- **Transcripts of simulated robot work**:
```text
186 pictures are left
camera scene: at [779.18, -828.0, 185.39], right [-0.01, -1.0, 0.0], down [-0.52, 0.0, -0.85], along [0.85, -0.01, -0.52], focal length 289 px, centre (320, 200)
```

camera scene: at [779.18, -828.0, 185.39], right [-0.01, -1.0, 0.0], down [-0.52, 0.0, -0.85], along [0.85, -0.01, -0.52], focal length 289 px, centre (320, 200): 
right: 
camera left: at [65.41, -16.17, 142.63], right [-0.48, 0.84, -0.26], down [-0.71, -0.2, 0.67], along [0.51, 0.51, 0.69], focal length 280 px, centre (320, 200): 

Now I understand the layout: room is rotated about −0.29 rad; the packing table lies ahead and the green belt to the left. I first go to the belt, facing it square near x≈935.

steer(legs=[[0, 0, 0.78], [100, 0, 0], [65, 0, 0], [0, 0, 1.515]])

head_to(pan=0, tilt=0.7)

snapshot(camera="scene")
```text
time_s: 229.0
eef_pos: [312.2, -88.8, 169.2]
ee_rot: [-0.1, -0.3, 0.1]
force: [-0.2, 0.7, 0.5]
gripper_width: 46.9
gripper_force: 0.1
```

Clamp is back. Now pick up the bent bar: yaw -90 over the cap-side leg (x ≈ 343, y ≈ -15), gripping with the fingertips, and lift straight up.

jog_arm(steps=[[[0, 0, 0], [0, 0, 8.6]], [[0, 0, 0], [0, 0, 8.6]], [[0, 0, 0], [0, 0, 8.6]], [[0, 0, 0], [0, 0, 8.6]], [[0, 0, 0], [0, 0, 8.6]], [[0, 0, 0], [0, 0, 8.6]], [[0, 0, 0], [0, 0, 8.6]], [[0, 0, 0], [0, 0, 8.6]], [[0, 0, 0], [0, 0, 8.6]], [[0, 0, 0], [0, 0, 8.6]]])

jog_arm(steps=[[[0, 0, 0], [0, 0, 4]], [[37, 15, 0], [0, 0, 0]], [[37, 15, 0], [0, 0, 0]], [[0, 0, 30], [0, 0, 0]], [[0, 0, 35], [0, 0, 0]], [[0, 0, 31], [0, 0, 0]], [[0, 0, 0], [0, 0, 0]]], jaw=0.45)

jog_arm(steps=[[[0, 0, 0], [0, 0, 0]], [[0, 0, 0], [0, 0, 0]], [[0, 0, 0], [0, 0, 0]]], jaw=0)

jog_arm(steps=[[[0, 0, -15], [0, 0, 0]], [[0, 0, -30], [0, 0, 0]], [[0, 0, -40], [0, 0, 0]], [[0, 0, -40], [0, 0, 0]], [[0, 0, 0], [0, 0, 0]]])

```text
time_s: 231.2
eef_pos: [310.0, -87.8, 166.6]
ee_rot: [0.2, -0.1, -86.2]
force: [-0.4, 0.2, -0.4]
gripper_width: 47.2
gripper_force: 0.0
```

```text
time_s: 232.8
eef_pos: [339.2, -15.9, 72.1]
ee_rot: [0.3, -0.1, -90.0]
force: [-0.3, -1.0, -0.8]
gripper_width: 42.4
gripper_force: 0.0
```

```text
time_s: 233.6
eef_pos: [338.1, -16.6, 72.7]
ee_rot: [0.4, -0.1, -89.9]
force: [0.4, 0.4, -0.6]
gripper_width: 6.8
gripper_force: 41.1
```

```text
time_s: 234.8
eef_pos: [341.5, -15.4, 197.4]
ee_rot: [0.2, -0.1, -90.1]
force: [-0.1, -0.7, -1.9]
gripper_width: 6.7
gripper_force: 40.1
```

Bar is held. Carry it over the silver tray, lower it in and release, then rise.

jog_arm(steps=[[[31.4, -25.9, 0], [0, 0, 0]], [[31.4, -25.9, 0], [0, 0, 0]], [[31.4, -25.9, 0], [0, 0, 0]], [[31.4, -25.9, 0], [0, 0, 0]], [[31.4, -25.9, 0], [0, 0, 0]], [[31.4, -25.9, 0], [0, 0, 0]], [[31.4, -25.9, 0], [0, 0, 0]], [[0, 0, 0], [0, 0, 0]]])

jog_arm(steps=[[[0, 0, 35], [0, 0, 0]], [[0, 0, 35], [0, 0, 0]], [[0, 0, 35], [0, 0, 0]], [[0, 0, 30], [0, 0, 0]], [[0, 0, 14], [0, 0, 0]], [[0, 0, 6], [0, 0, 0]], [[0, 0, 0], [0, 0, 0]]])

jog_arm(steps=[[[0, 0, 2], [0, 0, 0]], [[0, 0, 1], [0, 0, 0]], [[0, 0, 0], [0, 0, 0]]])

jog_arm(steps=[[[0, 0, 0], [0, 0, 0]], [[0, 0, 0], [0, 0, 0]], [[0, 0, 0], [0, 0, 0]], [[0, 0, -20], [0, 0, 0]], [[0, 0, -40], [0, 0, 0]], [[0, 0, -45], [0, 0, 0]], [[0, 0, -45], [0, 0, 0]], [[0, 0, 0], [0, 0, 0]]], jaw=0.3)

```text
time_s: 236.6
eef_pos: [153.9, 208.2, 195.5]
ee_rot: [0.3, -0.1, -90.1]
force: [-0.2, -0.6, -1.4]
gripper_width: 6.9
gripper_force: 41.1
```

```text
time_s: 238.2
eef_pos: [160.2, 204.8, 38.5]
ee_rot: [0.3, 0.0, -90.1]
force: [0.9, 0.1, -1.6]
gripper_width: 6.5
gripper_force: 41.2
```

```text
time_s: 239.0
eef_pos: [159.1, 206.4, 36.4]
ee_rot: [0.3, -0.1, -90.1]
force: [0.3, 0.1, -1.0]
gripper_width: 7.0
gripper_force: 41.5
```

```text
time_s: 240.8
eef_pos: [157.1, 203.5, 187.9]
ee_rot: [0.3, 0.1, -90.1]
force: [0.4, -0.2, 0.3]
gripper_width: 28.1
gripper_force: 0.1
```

- **Stated problem**: Copy the records above exactly.

- **The output**:
```text
186 pictures are left
camera scene: at [779.18, -828.0, 185.39], right [-0.01, -1.0, 0.0], down [-0.52, 0.0, -0.85], along [0.85, -0.01, -0.52], focal length 289 px, centre (320, 200)
```

camera scene: at [779.18, -828.0, 185.39], right [-0.01, -1.0, 0.0], down [-0.52, 0.0, -0.85], along [0.85, -0.01, -0.52], focal length 289 px, centre (320, 200): 
right: 
camera left: at [65.41, -16.17, 142.63], right [-0.48, 0.84, -0.26], down [-0.71, -0.2, 0.67], along [0.51, 0.51, 0.69], focal length 280 px, centre (320, 200): 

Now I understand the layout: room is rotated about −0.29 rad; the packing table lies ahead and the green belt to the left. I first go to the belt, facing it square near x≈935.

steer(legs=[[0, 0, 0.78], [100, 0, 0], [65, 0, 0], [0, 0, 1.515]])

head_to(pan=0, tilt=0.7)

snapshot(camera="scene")
```text
time_s: 229.0
eef_pos: [312.2, -88.8, 169.2]
ee_rot: [-0.1, -0.3, 0.1]
force: [-0.2, 0.7, 0.5]
gripper_width: 46.9
gripper_force: 0.1
```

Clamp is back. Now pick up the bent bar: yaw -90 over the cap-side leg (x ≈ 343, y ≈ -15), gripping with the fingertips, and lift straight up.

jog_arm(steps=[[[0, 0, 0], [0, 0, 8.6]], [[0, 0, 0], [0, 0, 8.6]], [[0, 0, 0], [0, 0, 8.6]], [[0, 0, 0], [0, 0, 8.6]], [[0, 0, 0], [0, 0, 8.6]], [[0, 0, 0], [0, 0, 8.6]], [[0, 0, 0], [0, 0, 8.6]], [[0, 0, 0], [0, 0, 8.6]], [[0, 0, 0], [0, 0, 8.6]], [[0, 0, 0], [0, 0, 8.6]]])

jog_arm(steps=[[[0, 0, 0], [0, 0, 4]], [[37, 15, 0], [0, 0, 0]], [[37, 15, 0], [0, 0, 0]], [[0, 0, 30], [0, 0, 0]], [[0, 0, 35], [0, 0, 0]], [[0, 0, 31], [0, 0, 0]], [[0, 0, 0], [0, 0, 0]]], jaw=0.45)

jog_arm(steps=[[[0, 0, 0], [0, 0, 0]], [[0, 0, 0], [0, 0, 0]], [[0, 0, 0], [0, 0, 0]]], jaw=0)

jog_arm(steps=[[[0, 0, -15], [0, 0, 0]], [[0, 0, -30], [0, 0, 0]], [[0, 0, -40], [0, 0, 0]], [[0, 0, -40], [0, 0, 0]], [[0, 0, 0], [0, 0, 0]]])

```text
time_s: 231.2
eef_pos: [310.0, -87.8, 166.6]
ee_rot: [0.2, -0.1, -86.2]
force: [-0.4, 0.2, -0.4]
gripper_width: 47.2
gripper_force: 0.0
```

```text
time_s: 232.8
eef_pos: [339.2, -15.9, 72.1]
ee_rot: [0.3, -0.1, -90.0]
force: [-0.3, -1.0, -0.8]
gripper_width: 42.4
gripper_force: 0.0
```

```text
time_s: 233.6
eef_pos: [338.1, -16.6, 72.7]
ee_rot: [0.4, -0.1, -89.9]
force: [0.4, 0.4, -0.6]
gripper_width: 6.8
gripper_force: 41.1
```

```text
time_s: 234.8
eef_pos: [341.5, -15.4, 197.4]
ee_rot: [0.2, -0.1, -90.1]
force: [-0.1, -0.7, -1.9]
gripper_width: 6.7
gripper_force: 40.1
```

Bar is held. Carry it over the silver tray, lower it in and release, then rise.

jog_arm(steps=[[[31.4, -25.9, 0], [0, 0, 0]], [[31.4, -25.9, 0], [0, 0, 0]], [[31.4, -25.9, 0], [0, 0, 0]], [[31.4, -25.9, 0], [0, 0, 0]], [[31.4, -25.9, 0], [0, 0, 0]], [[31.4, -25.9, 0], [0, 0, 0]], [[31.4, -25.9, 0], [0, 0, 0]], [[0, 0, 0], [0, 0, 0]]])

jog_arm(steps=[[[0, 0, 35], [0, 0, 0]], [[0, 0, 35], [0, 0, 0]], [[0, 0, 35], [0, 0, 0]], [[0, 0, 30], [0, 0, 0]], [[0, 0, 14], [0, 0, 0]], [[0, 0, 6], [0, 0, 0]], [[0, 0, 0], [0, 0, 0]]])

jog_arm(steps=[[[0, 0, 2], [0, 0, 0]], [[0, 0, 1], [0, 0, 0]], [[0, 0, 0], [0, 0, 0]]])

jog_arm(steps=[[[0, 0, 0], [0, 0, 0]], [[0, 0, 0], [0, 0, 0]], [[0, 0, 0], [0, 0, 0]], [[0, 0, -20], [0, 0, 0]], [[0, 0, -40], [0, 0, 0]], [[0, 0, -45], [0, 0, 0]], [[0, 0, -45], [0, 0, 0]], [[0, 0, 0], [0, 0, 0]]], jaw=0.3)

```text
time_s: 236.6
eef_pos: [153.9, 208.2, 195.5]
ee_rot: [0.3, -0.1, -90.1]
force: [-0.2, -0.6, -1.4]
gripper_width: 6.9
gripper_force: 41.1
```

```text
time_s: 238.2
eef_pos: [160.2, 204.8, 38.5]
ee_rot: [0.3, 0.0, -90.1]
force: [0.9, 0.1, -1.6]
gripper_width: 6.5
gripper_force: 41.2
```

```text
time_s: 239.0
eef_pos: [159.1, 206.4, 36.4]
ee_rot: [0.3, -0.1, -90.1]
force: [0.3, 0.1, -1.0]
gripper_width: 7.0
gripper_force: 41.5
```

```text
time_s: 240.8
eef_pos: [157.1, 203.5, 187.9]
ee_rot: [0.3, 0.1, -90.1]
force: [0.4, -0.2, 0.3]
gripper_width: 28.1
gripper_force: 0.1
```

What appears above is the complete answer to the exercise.